5. The Nebraska State Bar Association should create a section to address race and ethnicity in the law. Among other activities, this section should develop, maintain, and disseminate a voluntary directory of practicing minority lawyers. These should note the lawyers’ location, area of practice, and career goals, to facilitate the lateral hiring of minority lawyers. In addition, this section should develop, maintain, and disseminate a voluntary directory of corporations that retain minority law firms or minority lawyers at majority-owned law firms to handle legal matters for the corporation.

6. The Nebraska State Bar Association should encourage the further development of mentoring programs for lawyers.

7. The Nebraska State Bar Association should consider recommending equal employment opportunity policies for all lawyers in Nebraska.

8. Nebraska court clerks or court administrators should collect and maintain court appointment records delineated by the type of appointment, race and ethnicity of the lawyer or appointed party, and the judge who made the appointment.
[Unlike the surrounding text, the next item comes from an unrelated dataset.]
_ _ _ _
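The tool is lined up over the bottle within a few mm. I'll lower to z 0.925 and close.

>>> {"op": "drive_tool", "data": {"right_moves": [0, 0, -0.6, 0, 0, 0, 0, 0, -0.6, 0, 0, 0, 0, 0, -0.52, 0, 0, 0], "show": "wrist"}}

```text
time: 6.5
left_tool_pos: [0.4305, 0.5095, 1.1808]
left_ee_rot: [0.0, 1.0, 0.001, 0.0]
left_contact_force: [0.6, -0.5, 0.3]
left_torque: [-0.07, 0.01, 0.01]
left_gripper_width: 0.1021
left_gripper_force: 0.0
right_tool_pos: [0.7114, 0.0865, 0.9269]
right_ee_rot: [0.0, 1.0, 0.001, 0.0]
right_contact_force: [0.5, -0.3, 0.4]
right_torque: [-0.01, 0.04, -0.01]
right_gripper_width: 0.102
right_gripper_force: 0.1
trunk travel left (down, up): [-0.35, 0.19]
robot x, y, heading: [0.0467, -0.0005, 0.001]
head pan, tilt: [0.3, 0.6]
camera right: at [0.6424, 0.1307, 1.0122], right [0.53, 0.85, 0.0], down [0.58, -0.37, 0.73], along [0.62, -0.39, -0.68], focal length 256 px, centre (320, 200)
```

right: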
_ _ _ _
This data should be reported to the Supreme Court on a periodic basis.

Judicial Selection Process

1. Judicial nominating commissions and the governor should take proactive steps to ensure a state judiciary that is reflective of the communities it serves.

2. The Nebraska Supreme Court and the Nebraska State Bar Association should encourage diversity on the judicial nominating commissions and require that records be kept of the race and ethnicity of commission members.

3. The Supreme Court and the Nebraska State Bar Association should develop and administer training to improve multicultural competence and recognition of differences for those lawyers and laypersons who serve on judicial nominating commissions.

4. The governor should consider factors such as race and ethnicity when making appointments to the judicial nominating commissions.

5. The Nebraska State Bar Association, the judicial nominating commissioners, and community legal organizations and leaders should strive to identify, encourage and support qualified minority judicial applicants.